岡山地域では、ユネスコによるESDの取組がスタートした2005年に、岡山市が主体となって岡山ESD推進協議会を設立するとともに、「岡山ESDプロジェクト基本構想」を策定しました。同年6月には、国連大学から世界初のRCE(ESDに関する地域拠点)の7ヵ所の一つに認定され、それ以降、公民館やユネスコスクールを拠点とし、学校や市民団体、企業、行政などの多様な主体が連携して、地域全体でESDを推進しています。
特に、2014年に岡山市で開催された「ESDに関するユネスコ世界会議」を契機に、全市域におけるESDの普及啓発活動が活発に行われ、地域に幅広くESDが浸透しました。また、岡山地域で行われてきた、多様な主体の参画による地域コミュニティに根差したESD実践は、「ESD岡山モデル」として世界会議において発信され、関係機関や参加者から高く評価されました。
ESD世界会議の参加者
ESD世界会議の市長挨拶
こうしたESD活動の広がりにより、2022年3月には約340団体が岡山ESDプロジェクトに賛同し、岡山ESD推進協議会に登録しています。これまで本協議会では、多様なステークホルダーに対し様々な支援を行うとともに、人材の育成に繋がる事業を実施してきました。
各地域では、多様な活動団体が持続可能な社会づくりに向けた課題解決に取り組んでいますが、課題が複雑かつ密接に繋がっており、様々な創意工夫や他団体との連携などで課題を解決していく必要があります。そこで、本協議会では、団体交流会や学び合いのフォーラムを開催し、今後の活動のヒントや新たなアクションに繋がる連携の機会を創出しています。
また、学校においては、生徒の皆さんが総合的な学習の時間を活用して、各地域の特性に応じた様々な社会課題の解決に取り組んでいます。これらをホームページで紹介したり、高校生のSDGsの取組をイベント等で発表する機会を作っています。
ESDフォーラム
イベントでの高校生発表
ESD活動で最も重要な人材の育成に関しては、各地域で活躍するコーディネーターを養成するための研修を開催しています。研修では、ESDの視点で地域課題を解決するプログラムの構築を学び、所属団体での中心的な役割を担って活動の発展に貢献する人材を育成しています。

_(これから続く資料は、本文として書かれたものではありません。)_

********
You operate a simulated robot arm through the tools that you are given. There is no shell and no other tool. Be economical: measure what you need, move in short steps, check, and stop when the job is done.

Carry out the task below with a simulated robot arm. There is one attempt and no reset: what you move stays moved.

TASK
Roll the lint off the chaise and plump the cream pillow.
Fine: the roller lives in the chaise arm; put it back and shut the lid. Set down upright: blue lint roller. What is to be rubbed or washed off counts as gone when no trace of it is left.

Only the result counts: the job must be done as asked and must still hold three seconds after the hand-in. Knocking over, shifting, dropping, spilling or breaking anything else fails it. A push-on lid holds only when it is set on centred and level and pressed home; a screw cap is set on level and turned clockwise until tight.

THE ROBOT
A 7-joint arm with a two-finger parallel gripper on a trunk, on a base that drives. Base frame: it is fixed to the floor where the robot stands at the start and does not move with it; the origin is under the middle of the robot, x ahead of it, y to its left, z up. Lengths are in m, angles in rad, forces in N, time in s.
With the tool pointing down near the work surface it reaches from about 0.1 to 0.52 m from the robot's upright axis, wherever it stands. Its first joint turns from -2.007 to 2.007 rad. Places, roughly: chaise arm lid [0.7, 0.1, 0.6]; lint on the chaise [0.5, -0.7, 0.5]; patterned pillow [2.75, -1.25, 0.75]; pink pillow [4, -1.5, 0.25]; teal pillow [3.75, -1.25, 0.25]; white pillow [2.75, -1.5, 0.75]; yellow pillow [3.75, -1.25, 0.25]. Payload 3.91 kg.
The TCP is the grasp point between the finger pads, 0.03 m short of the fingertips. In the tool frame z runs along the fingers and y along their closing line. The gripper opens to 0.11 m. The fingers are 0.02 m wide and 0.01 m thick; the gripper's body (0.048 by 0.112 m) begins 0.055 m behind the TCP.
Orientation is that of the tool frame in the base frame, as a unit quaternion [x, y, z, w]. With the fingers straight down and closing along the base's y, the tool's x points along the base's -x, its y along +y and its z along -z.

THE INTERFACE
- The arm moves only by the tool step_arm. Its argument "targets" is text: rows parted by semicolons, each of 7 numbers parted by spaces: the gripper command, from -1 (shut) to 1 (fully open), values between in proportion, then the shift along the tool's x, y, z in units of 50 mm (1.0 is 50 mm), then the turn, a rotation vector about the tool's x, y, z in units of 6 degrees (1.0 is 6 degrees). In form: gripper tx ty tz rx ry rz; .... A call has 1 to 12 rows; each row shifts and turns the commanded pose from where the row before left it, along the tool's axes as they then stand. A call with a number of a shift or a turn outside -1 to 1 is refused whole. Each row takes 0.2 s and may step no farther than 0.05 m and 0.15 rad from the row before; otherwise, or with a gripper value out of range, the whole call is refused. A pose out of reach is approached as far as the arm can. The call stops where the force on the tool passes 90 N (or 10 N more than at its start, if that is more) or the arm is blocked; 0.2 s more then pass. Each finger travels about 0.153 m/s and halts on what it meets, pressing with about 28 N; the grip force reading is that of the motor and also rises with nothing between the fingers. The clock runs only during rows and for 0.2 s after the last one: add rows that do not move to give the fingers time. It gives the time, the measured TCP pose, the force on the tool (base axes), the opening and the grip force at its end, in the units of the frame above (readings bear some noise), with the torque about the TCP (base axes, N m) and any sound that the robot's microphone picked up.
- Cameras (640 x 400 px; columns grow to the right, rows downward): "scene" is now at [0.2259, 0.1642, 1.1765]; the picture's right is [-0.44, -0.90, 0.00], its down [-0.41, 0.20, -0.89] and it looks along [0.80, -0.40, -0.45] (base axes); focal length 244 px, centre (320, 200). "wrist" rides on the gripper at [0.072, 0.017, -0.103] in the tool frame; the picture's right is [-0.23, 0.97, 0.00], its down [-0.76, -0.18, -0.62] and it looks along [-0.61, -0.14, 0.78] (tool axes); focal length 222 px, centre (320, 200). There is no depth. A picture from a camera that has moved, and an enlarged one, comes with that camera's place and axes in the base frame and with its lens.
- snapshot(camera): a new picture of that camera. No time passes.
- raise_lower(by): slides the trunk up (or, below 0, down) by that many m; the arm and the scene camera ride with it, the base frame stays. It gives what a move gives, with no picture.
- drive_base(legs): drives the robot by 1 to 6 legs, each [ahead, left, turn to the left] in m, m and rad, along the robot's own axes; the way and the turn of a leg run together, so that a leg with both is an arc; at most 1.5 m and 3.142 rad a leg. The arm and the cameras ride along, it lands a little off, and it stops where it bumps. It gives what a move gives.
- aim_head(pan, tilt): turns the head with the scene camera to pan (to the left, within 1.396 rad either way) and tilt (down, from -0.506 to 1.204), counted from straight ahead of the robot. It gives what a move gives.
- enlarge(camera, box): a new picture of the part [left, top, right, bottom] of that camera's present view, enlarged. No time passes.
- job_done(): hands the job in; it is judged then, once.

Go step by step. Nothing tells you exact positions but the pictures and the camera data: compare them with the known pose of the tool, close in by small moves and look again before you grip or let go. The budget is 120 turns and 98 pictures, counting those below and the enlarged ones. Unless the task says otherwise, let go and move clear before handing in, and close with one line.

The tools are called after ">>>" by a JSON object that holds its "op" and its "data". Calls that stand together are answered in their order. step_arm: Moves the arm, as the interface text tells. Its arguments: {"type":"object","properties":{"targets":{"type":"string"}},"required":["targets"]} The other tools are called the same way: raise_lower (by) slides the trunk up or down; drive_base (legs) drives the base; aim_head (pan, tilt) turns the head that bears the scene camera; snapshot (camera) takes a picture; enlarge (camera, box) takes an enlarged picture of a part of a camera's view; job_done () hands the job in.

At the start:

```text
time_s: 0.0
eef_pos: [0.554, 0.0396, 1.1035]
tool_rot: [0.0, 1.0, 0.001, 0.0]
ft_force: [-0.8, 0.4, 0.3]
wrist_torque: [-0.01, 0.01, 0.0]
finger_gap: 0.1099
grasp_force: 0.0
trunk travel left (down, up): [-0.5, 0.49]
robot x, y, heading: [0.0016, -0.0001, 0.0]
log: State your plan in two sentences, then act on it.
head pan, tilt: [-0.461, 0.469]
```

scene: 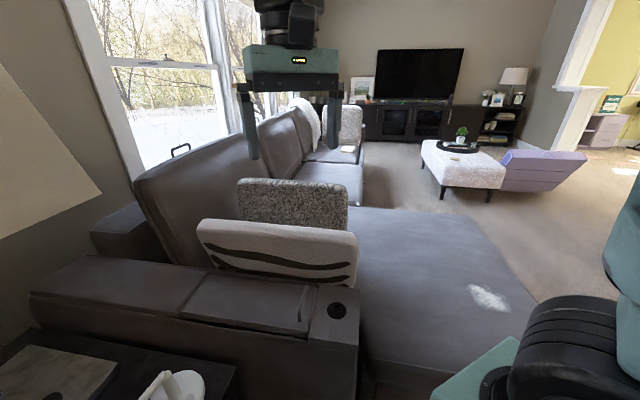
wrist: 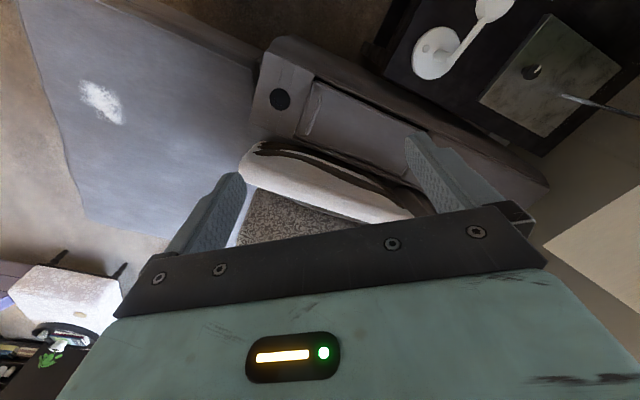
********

また、次世代を担う若者が持続可能な地域づくりに取り組むことを目指し、大学生等を対象としたESD学生インターンシップを実施しています。参加者は地域や社会の課題解決に取り組む公民館や市民団体の活動現場に参加し、学びや体験を通じて、意識や行動の変容に繋げてもらいます。
コーディネーター研修
ESD学生インターンシップ
岡山ESD推進協議会では、持続可能な社会づくりに向けた実践活動として、海洋プラスチックごみをはじめとする海ごみの削減を目指し、「SDGs守ろう!海川プロジェクト」を実施しています。内容としては、多様なステークホルダーや岡山連携中枢都市圏の各自治体と連携して、河川の清掃活動やフォーラム、パネル展を開催し、海に流入する河川ごみの現状を学ぶとともに、考え、行動するきっかけづくりを行います。
河川ごみの清掃活動
パネル展
岡山地域では、2005年から積み上げてきたESD活動の成果として、数多くの団体が各地域で活発に活動を展開し、多くの優れた人材が活躍しています。また、岡山ESD推進協議会が行う岡山ESDプロジェクトの取組は、世界からも高く評価されており、岡山地域は国内外のESDをリードする存在となっています。今後も多様なステークホルダーと連携して、ESDの取組をより一層推進し、実践に繋げることで、SDGsの達成に貢献していきます。
「コーディネーターが重要」
ESD活動で最も重要な人材育成として、コーディネーター研修を実施されていて、まさしくそこが重要と、とても共感します。研修を修了しても、つながりがその後の展開を生みそうですね。